Working across France and the U.S. over 30 years has given her perspective on being in business as both a woman and mother, and what factors enabled her to rise to the top.
“I think we have made a lot of progress in terms of hiring a lot of women; unfortunately, the statistics of only 4 percent of ceo’s in this country [being] women are still a little low in my mind,” she says. “I used to have this notion, or this preconception, that good mothers did certain things. So, good mothers stood on the sidelines of every single soccer game. They went to the school events, they went to the swim meets and they worked sometimes, but they showed up at places that they needed to be all the time. And it was really hard for me in the beginning because I couldn’t do that. I’d chosen to work.
“Antoine, my then-husband, had chosen to stay home and take care of the kids, and we figured out how to create a life that worked for us and for the kids. But, I think it’s still hard for women to figure out that perfect formula. No perfect formula exists,” she continues. “It was an interesting and painful and enlightening moment for me that [realizing] this idea of having it all is kind of one of those things that’s set us up to fail.”
Chiquet writes that her hire at Chanel was driven by an alignment of values and shared understanding — although her résumé and track record at The Gap Inc. certainly helped her get the job. While the retail landscape has changed drastically since she graduated from Yale in 1985 — not least the rise of e-commerce — she maintains that loyalty to core values is critical for brand health, and also for becoming a successful leader.
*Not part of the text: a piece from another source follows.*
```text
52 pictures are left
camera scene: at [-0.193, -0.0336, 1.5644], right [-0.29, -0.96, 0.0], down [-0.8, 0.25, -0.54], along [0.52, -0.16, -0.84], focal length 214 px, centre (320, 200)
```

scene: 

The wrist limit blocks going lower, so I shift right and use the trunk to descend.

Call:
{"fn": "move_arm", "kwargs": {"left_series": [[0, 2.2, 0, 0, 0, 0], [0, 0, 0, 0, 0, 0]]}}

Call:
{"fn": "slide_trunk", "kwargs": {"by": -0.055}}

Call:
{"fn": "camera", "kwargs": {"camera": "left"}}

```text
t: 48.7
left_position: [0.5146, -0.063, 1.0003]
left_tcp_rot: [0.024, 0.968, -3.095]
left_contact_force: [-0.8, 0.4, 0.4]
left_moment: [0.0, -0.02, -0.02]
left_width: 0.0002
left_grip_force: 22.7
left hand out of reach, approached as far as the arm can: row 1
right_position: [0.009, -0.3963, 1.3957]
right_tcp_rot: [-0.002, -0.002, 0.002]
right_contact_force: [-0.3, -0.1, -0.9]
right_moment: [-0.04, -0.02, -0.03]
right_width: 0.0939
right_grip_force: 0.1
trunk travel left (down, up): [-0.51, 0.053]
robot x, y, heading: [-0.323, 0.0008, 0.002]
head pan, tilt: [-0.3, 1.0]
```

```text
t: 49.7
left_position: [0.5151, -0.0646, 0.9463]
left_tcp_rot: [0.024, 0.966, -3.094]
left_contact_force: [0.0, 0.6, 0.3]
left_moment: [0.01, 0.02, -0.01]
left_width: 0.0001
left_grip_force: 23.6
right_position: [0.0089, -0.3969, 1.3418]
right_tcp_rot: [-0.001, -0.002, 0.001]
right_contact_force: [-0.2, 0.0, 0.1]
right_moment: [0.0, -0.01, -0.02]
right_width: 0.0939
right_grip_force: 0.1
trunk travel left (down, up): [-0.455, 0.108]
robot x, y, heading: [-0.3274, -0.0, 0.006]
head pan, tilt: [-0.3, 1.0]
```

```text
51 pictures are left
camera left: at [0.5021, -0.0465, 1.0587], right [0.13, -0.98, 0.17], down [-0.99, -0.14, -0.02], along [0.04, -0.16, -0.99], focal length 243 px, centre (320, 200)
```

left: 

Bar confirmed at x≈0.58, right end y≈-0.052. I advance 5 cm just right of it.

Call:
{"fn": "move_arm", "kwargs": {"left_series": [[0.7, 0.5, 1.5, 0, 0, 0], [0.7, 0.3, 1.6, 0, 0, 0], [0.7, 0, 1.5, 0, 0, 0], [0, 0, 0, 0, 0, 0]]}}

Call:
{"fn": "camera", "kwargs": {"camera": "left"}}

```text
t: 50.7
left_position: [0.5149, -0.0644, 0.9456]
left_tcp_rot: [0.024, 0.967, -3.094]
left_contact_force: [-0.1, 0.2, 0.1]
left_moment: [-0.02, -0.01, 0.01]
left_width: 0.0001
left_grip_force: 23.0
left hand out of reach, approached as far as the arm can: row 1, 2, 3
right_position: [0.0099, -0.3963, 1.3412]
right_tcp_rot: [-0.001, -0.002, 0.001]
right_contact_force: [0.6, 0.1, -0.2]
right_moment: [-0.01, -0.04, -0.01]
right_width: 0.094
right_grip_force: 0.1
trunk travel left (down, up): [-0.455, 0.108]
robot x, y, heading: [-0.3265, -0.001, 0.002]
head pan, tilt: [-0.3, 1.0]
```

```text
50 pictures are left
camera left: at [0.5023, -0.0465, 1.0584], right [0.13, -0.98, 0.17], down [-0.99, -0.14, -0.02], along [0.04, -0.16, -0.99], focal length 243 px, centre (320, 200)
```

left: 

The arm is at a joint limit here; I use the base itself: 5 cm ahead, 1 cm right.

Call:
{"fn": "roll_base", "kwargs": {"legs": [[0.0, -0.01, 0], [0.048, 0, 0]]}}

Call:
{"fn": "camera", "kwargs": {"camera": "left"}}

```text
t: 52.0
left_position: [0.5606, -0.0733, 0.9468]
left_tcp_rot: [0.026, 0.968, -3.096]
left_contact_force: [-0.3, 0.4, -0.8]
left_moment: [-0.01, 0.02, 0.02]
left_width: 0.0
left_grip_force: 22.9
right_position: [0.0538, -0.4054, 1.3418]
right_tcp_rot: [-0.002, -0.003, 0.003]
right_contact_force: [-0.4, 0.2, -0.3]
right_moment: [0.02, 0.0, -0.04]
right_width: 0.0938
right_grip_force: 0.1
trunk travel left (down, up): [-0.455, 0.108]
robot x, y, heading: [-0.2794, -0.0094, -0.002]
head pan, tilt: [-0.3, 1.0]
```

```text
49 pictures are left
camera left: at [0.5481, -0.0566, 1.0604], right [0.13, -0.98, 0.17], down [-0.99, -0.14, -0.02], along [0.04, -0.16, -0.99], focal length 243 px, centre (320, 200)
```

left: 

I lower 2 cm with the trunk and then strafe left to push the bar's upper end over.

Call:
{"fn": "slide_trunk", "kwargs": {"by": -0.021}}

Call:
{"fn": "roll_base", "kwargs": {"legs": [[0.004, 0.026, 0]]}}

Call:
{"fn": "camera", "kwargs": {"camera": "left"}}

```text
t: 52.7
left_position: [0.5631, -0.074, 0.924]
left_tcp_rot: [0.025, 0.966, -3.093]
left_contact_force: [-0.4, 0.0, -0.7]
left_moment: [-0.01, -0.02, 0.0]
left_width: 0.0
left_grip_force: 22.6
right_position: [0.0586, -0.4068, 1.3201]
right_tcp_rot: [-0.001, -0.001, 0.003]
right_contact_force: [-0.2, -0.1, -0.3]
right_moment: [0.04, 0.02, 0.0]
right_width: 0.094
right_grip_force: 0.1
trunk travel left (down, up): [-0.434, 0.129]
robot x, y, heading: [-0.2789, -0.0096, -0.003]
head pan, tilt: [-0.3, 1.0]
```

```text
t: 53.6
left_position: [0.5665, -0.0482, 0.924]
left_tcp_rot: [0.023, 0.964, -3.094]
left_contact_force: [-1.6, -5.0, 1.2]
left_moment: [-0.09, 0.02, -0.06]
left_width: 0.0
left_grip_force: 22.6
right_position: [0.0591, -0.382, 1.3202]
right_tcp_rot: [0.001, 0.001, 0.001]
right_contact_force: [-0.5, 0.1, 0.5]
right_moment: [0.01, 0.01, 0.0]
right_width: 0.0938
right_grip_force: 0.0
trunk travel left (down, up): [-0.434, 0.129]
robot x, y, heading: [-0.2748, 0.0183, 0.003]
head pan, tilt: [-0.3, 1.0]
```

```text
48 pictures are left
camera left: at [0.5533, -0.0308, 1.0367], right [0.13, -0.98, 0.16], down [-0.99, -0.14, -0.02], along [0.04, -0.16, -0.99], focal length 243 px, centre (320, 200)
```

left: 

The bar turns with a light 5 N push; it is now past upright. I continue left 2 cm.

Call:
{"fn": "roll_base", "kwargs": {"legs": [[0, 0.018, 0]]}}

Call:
“The cool thing about being at a historical brand — and Chanel for me, obviously — is you’re constantly figuring out how to tap into that incredible well of history and identity that already exists, while making it new and exciting all the time. And that balance and figuring that balance out ends up being sort of the crux of the work,” she says. “What I’ve seen is that brands that do really well are brands that fundamentally have a purpose. It’s somehow deeper than, ‘we want to sell really beautiful clothes with labels on them,’” she continues. “Why do you exist? What would happen if you never existed? Those are questions that lots of brands don’t ask themselves, and that’s why you see the closures and all of the different things that are going on today in the industry.”
While Chiquet is vague about whether — or when — she will return to the retail world, she is enthusiastic about continuing her commitment to the female leadership beat, at least until other inspiration strikes. She is already thinking about her next book.
“I was thinking about this on the way over: every job I’ve had has come from inspiration,” she muses, when asked about what qualities would bring her back to a brand. “I had the job at L’Oréal because I loved France. I was so inspired by the beauty that I saw, by the way the French looked at beauty. That’s what inspired me to go to Paris and get that job. Going to The Gap, I thought I was a marketer and I had the marketing label, and I walked down that street and saw that Miles Davis poster and Annie Leibovitz picture. I had no idea at the time who Annie Leibovitz was, all I knew is it was incredibly beautiful and it said something beautiful to me about the brand, that you can wear this T-shirt and be who you want to be,” she continues.
“And then Chanel — I learned about Chanel’s story, that iconoclastic woman who broke all the rules and changed the way that we all get dressed, and did something sort of long-lasting and enduring. So, I guess my best answer is that where the inspiration comes, I’ll move in that direction.”